Heun’s reputation for finding a way to get past a strong defense was key in Watertown-Mayer’s historic win over Orono this past season. The Royals had never defeated the Spartans, a perennial powerhouse that was fresh off of an appearance in the Class A State Championship. But Heun’s three goals proved to be the difference in Watertown-Mayer’s 3-2 win.
“You could tell that some of those goals came where she was just determined to be at that spot, that’s just her mentality,” Perez said. “Her mentality was that we are going to win this game somehow. Even when they tied it 2-2 with like 6 minutes left, she was the first one at the midfield and ready to go because she didn’t want to lose that game.”
And funny oddly enough, competing against one of the best teams in the state was one of the few times Heun got a hat trick. Though she has 40 goals in her 4 years on varsity, her high-scoring games usually stop at two goals, with the third being elusive. Yet against the Spartans, Heun finally got a hat trick with the late winner to give the Royals and her one of their fondest memories.
“It was amazing, I was am really happy that my team and I were able to pull it off,” she said.
Over her 4 years on the team, Heun has grown with the program, as the Royals went from never posting a winning record to being ranked in the top-10 in the state.
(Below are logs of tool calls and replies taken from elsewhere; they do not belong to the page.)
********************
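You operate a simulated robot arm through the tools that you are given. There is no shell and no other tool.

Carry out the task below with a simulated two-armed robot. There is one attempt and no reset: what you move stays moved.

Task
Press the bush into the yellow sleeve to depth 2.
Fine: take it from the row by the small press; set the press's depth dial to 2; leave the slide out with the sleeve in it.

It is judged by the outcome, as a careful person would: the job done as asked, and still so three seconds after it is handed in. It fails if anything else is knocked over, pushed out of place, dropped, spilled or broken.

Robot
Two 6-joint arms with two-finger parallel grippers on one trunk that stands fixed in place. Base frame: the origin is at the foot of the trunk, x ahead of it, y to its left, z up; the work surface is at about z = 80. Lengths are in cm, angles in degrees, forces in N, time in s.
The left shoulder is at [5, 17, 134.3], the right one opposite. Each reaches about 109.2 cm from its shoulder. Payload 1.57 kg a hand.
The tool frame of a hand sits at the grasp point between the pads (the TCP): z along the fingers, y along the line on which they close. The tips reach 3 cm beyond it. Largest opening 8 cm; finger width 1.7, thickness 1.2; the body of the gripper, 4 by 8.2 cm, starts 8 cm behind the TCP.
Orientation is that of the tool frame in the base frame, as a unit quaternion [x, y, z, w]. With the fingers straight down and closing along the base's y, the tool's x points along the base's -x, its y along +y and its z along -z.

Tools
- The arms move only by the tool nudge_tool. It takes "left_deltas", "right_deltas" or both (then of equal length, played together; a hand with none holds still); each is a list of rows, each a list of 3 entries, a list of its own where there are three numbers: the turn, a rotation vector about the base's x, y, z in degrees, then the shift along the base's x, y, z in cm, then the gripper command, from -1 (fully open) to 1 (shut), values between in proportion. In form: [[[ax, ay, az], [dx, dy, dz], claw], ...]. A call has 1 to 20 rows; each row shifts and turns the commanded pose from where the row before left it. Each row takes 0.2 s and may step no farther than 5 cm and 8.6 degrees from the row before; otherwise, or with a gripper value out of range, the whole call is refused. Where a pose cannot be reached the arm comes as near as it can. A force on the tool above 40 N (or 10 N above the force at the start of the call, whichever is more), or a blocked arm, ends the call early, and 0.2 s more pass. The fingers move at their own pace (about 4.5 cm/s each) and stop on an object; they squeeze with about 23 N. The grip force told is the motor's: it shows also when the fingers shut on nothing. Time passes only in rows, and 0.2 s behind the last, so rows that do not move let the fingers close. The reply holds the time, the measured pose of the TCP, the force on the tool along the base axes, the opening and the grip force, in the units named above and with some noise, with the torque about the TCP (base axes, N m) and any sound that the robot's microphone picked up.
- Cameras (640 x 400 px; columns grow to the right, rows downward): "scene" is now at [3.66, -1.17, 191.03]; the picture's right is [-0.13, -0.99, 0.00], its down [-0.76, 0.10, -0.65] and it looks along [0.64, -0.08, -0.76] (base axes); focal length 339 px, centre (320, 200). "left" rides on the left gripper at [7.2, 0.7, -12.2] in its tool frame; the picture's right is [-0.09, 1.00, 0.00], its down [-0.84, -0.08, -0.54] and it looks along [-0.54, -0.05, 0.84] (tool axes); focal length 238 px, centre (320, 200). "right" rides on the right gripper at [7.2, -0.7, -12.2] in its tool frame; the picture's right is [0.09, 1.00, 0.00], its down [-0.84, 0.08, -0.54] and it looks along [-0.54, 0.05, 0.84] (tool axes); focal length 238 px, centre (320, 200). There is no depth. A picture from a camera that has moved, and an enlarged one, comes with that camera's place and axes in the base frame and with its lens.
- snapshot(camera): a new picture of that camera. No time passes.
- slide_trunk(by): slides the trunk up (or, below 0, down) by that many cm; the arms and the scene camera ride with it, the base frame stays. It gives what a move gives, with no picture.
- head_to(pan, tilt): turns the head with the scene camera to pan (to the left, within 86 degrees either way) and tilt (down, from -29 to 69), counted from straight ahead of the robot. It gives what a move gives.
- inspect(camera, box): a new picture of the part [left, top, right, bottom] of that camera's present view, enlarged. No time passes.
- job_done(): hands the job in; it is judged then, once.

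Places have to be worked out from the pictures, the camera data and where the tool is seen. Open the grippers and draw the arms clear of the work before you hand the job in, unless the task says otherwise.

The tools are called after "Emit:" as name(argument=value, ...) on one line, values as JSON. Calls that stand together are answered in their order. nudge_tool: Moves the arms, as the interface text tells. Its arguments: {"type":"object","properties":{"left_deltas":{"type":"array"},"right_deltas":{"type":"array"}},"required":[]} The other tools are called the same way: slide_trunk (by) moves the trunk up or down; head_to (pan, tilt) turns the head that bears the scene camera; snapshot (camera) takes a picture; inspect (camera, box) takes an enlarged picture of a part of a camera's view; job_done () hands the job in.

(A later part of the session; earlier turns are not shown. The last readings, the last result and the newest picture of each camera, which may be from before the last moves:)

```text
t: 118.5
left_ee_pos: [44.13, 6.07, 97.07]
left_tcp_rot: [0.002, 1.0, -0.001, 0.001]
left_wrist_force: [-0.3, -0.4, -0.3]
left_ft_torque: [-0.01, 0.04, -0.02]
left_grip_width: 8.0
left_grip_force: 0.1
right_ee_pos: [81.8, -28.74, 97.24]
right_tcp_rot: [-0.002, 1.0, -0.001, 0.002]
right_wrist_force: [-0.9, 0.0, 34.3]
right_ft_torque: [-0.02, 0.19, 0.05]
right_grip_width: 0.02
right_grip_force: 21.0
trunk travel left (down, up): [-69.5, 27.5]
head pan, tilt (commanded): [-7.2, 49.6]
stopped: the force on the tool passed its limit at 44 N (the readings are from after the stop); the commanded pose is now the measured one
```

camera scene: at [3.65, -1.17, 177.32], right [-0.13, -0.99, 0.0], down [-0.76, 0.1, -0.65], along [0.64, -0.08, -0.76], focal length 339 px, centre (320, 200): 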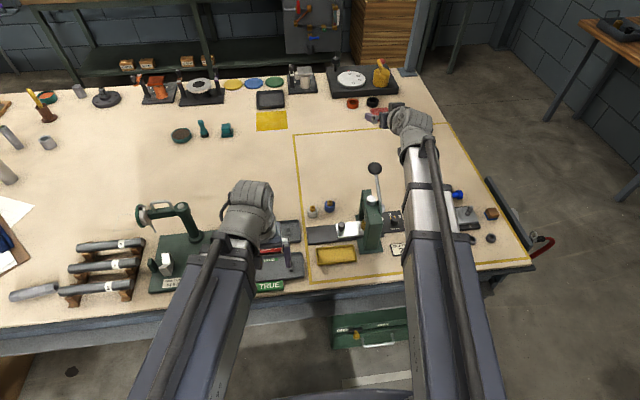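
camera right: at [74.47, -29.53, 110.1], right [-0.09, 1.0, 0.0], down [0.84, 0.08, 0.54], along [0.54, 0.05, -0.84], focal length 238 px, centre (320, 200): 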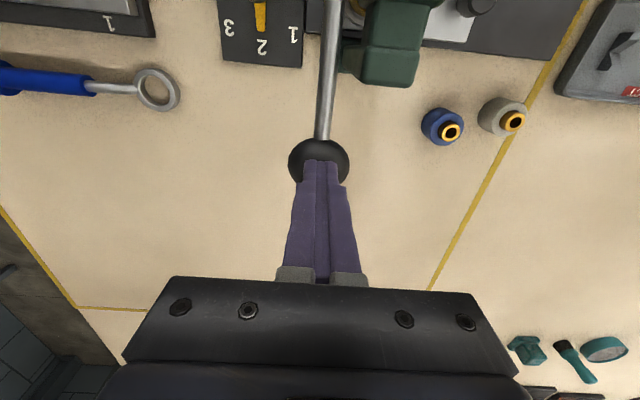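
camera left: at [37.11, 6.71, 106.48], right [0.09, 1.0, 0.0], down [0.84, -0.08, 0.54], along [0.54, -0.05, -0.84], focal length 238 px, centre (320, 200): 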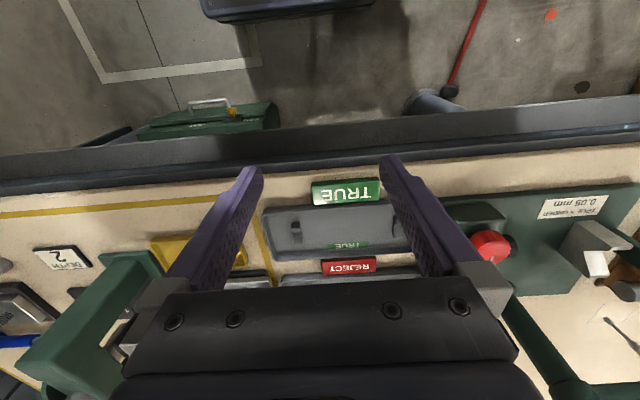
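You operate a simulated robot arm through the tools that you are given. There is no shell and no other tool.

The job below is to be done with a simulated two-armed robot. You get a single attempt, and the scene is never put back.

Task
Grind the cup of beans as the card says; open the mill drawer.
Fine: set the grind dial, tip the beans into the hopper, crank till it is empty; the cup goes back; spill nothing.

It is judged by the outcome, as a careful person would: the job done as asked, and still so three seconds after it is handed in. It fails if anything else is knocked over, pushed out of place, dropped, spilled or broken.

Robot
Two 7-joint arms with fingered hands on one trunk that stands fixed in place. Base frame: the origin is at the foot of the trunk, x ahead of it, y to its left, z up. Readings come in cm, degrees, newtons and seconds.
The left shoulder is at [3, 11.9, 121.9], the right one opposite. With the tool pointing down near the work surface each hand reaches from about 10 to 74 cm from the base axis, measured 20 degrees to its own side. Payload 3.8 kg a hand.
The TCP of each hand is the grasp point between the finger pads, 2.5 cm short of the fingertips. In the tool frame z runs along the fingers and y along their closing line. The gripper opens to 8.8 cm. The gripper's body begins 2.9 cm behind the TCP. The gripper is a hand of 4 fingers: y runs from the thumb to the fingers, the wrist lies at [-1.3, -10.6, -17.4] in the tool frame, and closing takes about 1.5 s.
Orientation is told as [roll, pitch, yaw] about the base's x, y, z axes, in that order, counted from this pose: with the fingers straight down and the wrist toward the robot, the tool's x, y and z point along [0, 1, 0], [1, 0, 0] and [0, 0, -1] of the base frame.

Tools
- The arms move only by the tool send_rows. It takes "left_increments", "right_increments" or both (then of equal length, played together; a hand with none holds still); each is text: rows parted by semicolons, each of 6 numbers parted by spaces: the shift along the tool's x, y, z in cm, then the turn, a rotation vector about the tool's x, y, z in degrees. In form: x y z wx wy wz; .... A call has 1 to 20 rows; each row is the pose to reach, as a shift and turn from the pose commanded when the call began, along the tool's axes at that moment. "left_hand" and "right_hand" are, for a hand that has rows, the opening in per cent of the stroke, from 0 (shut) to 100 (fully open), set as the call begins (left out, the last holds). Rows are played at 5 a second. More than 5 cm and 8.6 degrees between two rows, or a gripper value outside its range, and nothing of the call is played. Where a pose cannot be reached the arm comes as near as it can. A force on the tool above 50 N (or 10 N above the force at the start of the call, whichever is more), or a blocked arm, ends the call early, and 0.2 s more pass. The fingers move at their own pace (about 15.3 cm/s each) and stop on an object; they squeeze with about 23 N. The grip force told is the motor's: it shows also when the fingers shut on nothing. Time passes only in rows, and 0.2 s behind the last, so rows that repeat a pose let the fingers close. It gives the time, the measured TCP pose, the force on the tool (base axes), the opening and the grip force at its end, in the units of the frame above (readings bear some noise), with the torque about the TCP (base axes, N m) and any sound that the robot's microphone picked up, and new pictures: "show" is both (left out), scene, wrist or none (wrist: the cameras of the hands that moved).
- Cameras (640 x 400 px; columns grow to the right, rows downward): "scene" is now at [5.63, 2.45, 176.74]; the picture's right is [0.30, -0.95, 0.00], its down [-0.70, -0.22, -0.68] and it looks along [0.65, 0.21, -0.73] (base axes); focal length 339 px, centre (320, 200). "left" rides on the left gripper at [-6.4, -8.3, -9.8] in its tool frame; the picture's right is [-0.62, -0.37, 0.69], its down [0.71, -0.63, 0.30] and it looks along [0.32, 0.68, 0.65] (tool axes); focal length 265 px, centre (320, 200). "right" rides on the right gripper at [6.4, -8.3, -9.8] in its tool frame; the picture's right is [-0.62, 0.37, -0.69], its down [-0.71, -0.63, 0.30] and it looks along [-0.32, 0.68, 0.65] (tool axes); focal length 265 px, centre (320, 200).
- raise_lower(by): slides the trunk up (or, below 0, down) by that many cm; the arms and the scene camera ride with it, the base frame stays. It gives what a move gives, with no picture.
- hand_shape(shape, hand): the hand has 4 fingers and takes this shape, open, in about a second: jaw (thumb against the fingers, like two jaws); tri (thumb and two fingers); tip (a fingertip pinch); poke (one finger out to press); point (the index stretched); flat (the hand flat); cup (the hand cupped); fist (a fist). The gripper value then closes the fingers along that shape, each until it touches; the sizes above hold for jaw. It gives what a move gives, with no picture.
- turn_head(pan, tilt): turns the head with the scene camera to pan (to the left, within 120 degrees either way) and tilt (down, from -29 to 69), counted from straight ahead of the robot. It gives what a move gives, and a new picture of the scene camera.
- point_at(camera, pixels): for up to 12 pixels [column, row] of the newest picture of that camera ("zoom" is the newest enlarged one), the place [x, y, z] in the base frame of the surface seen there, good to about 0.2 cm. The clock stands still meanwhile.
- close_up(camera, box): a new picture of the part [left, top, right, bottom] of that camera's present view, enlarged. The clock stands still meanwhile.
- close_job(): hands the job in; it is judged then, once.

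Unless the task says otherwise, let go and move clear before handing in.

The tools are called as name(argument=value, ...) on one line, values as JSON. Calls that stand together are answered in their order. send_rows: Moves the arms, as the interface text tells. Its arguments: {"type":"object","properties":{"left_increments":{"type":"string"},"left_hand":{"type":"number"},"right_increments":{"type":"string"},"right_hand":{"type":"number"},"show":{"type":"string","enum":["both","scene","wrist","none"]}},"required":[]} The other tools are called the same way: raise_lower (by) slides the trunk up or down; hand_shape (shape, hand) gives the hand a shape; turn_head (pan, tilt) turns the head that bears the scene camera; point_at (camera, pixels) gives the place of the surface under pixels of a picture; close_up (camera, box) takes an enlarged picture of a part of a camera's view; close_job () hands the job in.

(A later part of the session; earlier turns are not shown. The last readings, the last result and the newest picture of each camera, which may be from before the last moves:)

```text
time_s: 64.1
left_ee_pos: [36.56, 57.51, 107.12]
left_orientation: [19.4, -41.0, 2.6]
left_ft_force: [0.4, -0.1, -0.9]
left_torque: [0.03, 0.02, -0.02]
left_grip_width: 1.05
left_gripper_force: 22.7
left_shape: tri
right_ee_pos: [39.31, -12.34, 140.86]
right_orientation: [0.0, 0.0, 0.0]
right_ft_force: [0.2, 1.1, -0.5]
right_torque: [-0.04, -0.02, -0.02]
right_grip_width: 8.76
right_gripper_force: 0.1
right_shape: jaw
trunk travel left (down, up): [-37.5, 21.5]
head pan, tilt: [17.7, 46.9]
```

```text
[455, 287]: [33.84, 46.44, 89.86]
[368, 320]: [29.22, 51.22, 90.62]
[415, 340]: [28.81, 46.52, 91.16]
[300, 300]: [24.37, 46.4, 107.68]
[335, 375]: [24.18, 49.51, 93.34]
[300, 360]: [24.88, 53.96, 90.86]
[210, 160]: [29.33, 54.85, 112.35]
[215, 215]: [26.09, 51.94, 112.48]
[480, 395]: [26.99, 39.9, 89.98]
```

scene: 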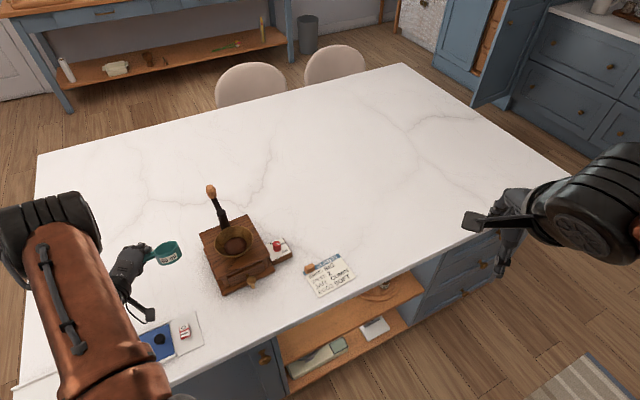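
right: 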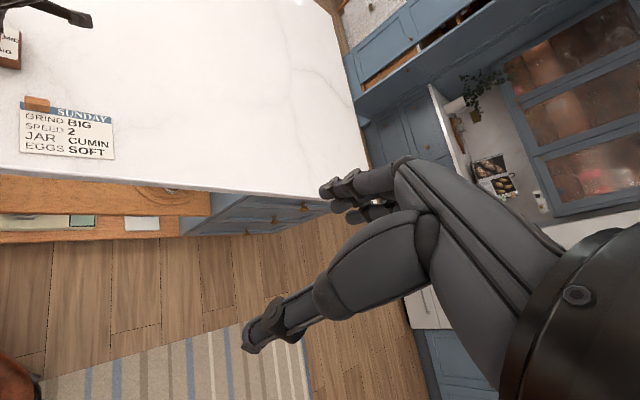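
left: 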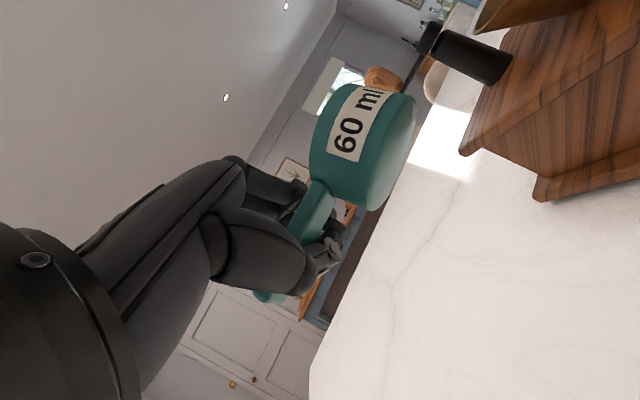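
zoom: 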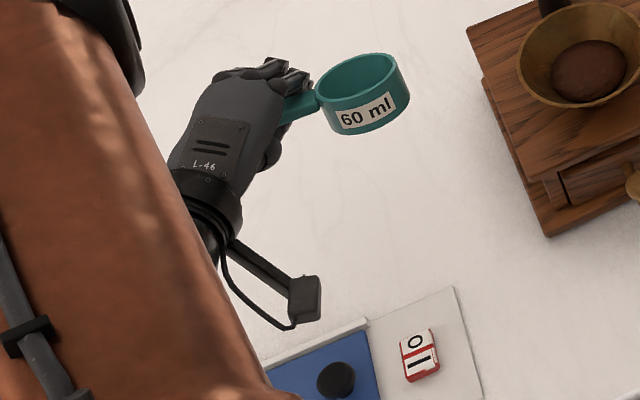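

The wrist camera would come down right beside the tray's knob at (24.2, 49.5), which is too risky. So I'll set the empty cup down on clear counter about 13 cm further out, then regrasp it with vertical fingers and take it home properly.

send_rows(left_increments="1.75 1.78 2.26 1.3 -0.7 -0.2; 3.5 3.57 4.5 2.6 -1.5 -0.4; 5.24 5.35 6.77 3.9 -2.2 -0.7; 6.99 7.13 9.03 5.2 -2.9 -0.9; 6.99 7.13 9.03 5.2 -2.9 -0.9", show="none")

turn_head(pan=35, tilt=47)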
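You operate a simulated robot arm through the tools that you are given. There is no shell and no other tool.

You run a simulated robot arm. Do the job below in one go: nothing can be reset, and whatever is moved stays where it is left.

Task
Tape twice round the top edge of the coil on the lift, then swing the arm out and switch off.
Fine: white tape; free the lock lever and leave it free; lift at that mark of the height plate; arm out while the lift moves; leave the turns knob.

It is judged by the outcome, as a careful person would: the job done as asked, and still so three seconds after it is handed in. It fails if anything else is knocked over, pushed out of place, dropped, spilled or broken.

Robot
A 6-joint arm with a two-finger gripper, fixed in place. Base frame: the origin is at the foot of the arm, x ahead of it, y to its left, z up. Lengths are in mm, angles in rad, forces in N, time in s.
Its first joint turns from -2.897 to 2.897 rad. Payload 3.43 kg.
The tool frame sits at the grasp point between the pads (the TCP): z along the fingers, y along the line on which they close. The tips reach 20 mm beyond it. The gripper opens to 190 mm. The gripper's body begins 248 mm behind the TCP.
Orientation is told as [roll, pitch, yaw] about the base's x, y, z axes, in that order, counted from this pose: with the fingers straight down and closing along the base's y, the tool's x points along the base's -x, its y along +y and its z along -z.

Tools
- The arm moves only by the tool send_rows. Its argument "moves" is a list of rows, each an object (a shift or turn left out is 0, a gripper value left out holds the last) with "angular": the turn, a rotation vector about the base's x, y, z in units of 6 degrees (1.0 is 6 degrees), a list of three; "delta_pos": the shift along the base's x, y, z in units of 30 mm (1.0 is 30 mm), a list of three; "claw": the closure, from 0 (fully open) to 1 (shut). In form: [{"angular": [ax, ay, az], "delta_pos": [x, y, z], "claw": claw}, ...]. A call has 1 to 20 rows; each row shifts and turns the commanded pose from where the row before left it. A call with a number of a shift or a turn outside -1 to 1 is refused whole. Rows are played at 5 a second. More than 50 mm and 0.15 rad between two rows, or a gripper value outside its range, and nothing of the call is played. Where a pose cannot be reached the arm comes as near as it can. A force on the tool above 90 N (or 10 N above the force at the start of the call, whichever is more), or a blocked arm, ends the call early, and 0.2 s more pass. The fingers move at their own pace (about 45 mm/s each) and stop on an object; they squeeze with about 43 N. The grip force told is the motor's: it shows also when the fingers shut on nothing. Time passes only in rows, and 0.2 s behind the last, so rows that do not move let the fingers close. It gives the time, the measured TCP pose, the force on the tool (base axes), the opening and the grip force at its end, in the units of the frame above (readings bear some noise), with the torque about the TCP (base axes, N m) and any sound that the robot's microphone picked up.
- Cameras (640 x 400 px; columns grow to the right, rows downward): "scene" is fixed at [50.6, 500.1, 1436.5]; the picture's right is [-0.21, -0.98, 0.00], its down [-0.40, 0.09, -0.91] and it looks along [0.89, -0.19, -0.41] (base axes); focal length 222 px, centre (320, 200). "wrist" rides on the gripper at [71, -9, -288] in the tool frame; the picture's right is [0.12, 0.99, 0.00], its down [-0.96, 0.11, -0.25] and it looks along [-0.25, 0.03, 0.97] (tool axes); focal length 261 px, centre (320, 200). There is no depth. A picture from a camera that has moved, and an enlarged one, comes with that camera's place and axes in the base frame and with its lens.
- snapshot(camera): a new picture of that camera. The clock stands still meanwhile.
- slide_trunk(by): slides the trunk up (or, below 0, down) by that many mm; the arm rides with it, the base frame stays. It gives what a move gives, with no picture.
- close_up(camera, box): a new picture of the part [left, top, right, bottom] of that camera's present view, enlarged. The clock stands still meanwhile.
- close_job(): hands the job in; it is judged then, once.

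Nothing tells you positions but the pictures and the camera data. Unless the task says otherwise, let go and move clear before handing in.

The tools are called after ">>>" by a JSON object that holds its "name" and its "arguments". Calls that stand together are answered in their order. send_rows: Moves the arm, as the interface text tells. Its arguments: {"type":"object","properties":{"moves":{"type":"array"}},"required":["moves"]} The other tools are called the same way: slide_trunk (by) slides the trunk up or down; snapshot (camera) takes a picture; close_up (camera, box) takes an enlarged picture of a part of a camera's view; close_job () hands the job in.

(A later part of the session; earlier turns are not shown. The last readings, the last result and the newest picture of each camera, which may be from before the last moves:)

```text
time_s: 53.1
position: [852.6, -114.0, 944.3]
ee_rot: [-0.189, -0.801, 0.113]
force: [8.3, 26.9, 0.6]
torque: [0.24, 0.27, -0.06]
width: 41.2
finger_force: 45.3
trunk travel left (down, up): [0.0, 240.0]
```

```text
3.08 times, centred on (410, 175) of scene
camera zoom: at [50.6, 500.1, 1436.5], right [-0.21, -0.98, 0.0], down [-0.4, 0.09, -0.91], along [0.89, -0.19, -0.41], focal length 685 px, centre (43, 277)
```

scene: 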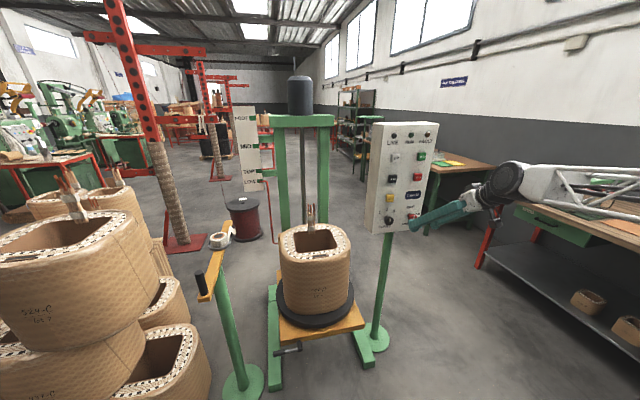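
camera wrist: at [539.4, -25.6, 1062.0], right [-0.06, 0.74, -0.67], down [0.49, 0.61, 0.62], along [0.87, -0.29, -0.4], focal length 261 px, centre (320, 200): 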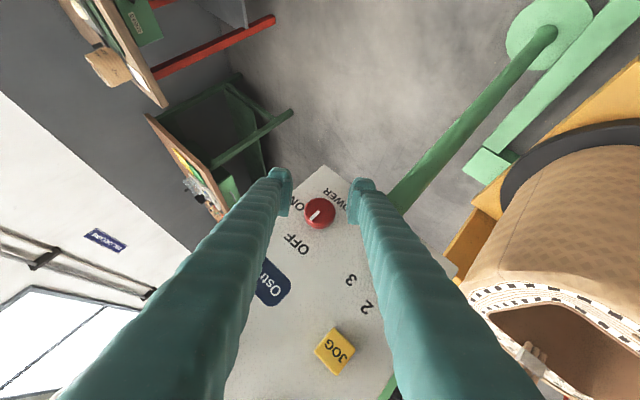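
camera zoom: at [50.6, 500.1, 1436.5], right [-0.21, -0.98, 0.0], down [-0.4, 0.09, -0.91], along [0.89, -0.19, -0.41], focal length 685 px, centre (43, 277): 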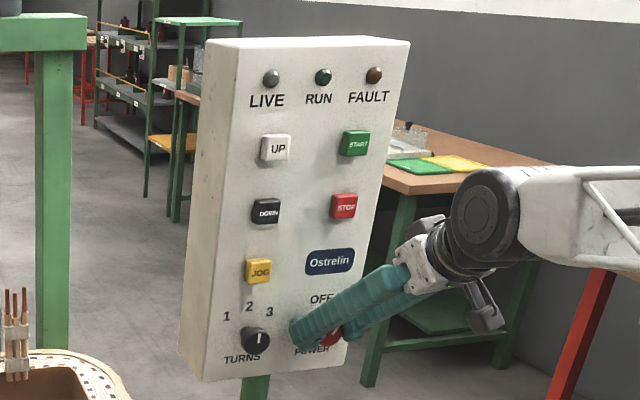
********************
Perez said her first start on varsity is a good example of players needing to be ready for the moment, but her team-first attitude in doing whatever is needed – be it goals, assists or supporting the midfield – personifies what the Watertown-Mayer soccer program is about and has led to their recent success.
“I have gotten to see the program grow and the girls come together and become one team,” she said. “There is not a difference between middle school, JV and varsity. We all support each other and we all are after one goal - which is to represent our school.”